Graphical Representation:


- Provide an interface for creating families of related or dependent objects without specifying their concrete classes.

- A hierarchy that encapsulates: many possible "platforms", and the construction of a suite of "products".

- The new operator considered harmful.


If an application is to be portable, it needs to encapsulate platform dependencies. These "platforms" might include: windowing system, operating system, database, etc. Too often, this encapsulatation is not engineered in advance, and lots of #ifdef case statements with options for all currently supported platforms begin to procreate like rabbits throughout the code.


Provide a level of indirection that abstracts the creation of families of related or dependent objects without directly specifying their concrete classes. The "factory" object has the responsibility for providing creation services for the entire platform family. Clients never create platform objects directly, they ask the factory to do that for them.

This mechanism makes exchanging product families easy because the specific class of the factory object appears only once in the application - where it is instantiated. The application can wholesale replace the entire family of products simply by instantiating a different concrete instance of the abstract factory.

Because the service provided by the factory object is so pervasive, it is routinely implemented as a Singleton.


The Abstract Factory defines a Factory Method per product. Each Factory Method encapsulates the newoperator and the concrete, platform-specific, product classes. Each "platform" is then modeled with a Factory derived class.

Check list

1. Decide if "platform independence" and creation services are the current source of pain.

2. Map out a matrix of "platforms" versus "products".

3. Define a factory interface that consists of a factory method per product.

4. Define a factory derived class for each platform that encapsulates all references to the new operator.

5. The client should retire all references to new, and use the factory methods to create the product objects.

Rules of thumb

- Sometimes creational patterns are competitors: there are cases when either Prototype or Abstract Factory could be used profitably. At other times they are complementary: Abstract Factory might store a set of Prototypes from which to clone and return product objects, Builder can use one of the other patterns to implement which components get built. Abstract Factory, Builder, and Prototype can use Singleton in their implementation.

- Abstract Factory, Builder, and Prototype define a factory object that's responsible for knowing and creating the class of product objects, and make it a parameter of the system. Abstract Factory has the factory object producing objects of several classes. Builder has the factory object building a complex product incrementally using a correspondingly complex protocol. Prototype has the factory object (aka prototype) building a product by copying a prototype object.
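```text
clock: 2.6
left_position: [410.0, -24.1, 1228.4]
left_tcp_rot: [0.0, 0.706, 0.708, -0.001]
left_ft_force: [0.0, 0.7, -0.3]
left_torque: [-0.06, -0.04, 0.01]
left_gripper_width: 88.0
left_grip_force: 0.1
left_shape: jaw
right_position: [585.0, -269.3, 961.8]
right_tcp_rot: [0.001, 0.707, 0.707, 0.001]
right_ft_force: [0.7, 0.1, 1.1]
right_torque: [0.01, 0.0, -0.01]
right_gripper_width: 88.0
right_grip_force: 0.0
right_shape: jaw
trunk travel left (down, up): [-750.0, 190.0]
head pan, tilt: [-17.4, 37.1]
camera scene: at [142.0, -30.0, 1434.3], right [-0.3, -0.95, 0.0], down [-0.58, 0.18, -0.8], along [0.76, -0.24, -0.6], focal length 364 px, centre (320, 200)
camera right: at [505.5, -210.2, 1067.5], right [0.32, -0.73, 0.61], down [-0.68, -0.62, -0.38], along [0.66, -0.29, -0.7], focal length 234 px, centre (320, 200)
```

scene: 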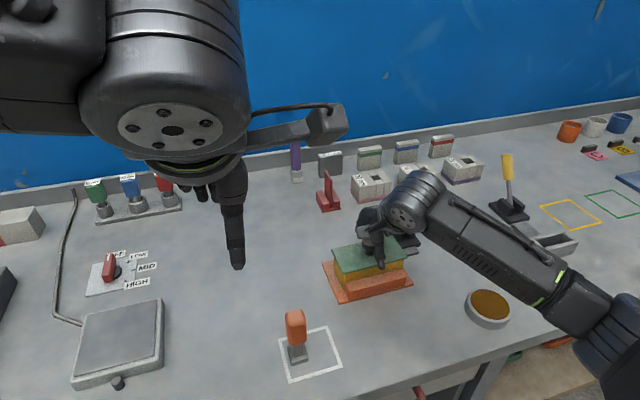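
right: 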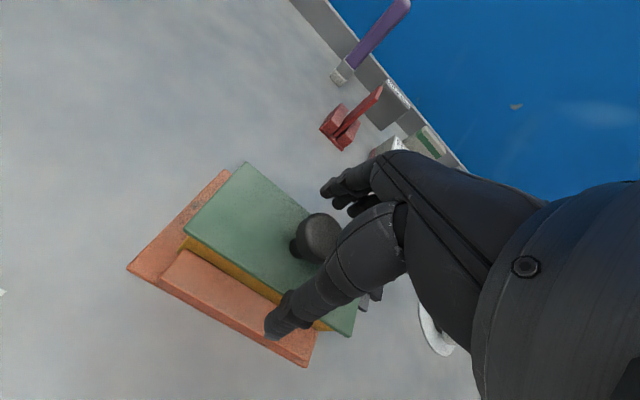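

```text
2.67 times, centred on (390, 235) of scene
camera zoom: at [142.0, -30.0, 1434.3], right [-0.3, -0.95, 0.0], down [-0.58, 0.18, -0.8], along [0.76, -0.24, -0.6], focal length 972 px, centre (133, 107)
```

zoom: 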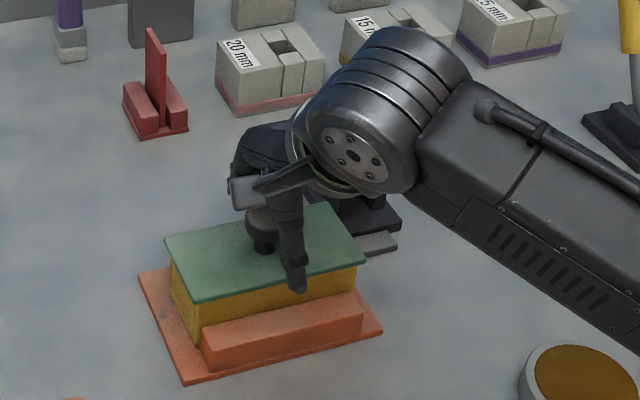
- Abstract Factory classes are often implemented with Factory Methods, but they can also be implemented using Prototype.

- Abstract Factory can be used as an alternative to Facade to hide platform-specific classes.

- Builder focuses on constructing a complex object step by step. Abstract Factory emphasizes a family of product objects (either simple or complex). Builder returns the product as a final step, but as far as the Abstract Factory is concerned, the product gets returned immediately.

Often, designs start out using Factory Method (less complicated, more customizable, subclasses proliferate) and evolve toward Abstract Factory, Prototype, or Builder (more flexible, more complex) as the designer discovers where more flexibility is needed.